# Start of Excerpt to read

Nel 1948 avevo circa 15 anni. Una notte vedemmo arrivare verso di noi dei soldati. In un primo momento pensammo che fossero arabi. Ma poi iniziarono a sparare. Le pallottole volavano sopra la mia testa e pensai che sarei morto. Corsi da mio padre, che mi disse di andare verso est con le pecore. Allora ne avevamo sei. Me ne andai da solo, ma sentii sparare, così lasciai le pecore e corsi a casa.

Ce ne andammo con gli altri abitanti del villaggio. Prima arrivammo ad al-Abbassiyya, dove c’erano alcuni gruppi della resistenza palestinese. Poi ci incamminammo verso Deir Ammar, vicino a Ramallah.

Non ci portammo niente. Tutti parlavano di Deir Yassin (dove le forze sioniste avevano commesso un massacro). Eravamo spaventati già prima che arrivassero i sionisti. Avremmo dovuto rimanere e morire là. Avremmo dovuto lottare. Per lo meno non abbiamo mai venduto le nostre case. Siamo stati buttati fuori contro la nostra volontà.

Pochi giorni dopo che ce ne eravamo andati, entrai di soppiatto nel villaggio di notte. Ma quando entrai nella nostra casa, tutto – la farina, l’olio d’oliva, i mobili – era distrutto e sparso per la casa.

# End of Excerpt to read

Exercise set →
1. Please copy out the portion of the excerpt to read from "Non ci portammo" to "la nostra volontà." without changes.
2. Pick up the excerpt to read at the point where it stops and go on.

# Start of Data extract

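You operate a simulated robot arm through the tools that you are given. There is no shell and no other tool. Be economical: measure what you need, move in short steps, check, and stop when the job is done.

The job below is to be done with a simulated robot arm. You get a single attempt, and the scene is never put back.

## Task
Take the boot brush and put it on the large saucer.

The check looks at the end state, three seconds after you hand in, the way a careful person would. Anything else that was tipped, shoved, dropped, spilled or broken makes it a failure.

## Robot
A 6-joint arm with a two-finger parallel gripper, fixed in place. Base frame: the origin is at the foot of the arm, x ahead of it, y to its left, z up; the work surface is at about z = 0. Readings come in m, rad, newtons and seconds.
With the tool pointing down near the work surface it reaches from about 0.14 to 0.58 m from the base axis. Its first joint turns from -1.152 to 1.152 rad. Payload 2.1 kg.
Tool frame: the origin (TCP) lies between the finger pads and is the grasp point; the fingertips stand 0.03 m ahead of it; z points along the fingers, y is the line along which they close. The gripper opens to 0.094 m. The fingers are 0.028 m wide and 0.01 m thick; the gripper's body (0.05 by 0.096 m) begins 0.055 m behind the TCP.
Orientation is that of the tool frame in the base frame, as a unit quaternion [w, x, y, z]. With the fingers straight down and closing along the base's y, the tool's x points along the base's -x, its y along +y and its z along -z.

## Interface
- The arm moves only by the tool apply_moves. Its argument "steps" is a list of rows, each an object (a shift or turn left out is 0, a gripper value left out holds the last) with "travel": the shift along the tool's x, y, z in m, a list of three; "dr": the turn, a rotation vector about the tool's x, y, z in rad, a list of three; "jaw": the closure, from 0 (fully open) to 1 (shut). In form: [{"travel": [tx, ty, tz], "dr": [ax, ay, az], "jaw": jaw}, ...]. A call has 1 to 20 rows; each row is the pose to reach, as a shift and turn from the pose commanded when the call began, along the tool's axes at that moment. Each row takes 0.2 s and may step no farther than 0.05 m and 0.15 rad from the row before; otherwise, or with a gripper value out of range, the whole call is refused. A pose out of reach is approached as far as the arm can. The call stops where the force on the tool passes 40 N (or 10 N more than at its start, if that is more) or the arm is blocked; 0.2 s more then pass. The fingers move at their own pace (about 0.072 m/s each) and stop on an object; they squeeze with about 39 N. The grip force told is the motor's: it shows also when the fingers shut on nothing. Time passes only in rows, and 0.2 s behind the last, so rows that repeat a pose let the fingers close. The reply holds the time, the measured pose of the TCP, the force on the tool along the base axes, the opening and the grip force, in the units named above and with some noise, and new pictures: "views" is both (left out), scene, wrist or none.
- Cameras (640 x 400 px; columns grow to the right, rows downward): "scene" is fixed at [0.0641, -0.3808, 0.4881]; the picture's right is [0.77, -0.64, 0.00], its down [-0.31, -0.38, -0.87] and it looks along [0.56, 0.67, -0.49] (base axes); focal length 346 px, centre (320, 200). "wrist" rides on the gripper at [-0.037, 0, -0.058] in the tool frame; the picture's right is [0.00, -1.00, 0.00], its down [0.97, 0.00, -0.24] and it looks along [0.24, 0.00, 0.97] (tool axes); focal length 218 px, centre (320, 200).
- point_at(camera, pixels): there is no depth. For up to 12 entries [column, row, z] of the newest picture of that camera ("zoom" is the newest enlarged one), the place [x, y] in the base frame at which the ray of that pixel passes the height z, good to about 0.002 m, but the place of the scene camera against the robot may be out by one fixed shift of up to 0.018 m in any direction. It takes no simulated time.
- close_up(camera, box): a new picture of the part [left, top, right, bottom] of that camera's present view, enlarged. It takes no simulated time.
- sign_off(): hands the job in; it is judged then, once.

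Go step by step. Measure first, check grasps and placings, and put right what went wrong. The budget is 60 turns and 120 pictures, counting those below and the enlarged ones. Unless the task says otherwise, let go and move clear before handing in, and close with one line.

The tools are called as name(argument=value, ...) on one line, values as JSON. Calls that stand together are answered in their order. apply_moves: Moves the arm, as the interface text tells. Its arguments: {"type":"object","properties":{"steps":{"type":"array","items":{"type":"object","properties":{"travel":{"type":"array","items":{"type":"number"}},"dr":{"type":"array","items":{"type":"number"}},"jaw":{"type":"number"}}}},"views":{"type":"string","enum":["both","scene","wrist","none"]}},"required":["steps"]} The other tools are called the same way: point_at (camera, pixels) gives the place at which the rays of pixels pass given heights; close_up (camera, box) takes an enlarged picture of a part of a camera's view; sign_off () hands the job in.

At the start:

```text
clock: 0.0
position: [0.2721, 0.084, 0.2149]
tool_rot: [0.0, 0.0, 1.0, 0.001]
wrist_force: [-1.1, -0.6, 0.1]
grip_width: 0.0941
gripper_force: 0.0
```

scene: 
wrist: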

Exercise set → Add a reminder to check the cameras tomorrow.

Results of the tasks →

# End of Data extract

Results of the tasks →
1.
Non ci portammo niente. Tutti parlavano di Deir Yassin (dove le forze sioniste avevano commesso un massacro). Eravamo spaventati già prima che arrivassero i sionisti. Avremmo dovuto rimanere e morire là. Avremmo dovuto lottare. Per lo meno non abbiamo mai venduto le nostre case. Siamo stati buttati fuori contro la nostra volontà.

2.
Tornammo al nostro villaggio, una volta, con mio padre. Fu dopo il 1967 [anno della guerra dei Sei giorni e della conquista israeliana della Cisgiordania, ndt.]. Bussò alla porta, e rispose uno [ebreo, ndt.] yemenita. Mio padre gli disse: “Questa è la mia casa.” Ma lo yemenita rispose solo: “Era casa tua, Ora è la mia.”

Reportage di Anne Paq

Wafta Hussein Khleif, 82 anni, campo di rifugiati di Dheisheh nella città di Betlemme della Cisgiordania occupata. Originaria di Deir Aban, nei pressi di Gerusalemme.

Tutti i figli maschi di Wafta sono stati arrestati da Israele in un momento o nell’altro, e uno sta scontando più di 20 anni di prigione. Uno dei suoi nipoti è stato ucciso durante un’incursione dell’esercito israeliano a Betlemme nel 2008. Aveva 17 anni.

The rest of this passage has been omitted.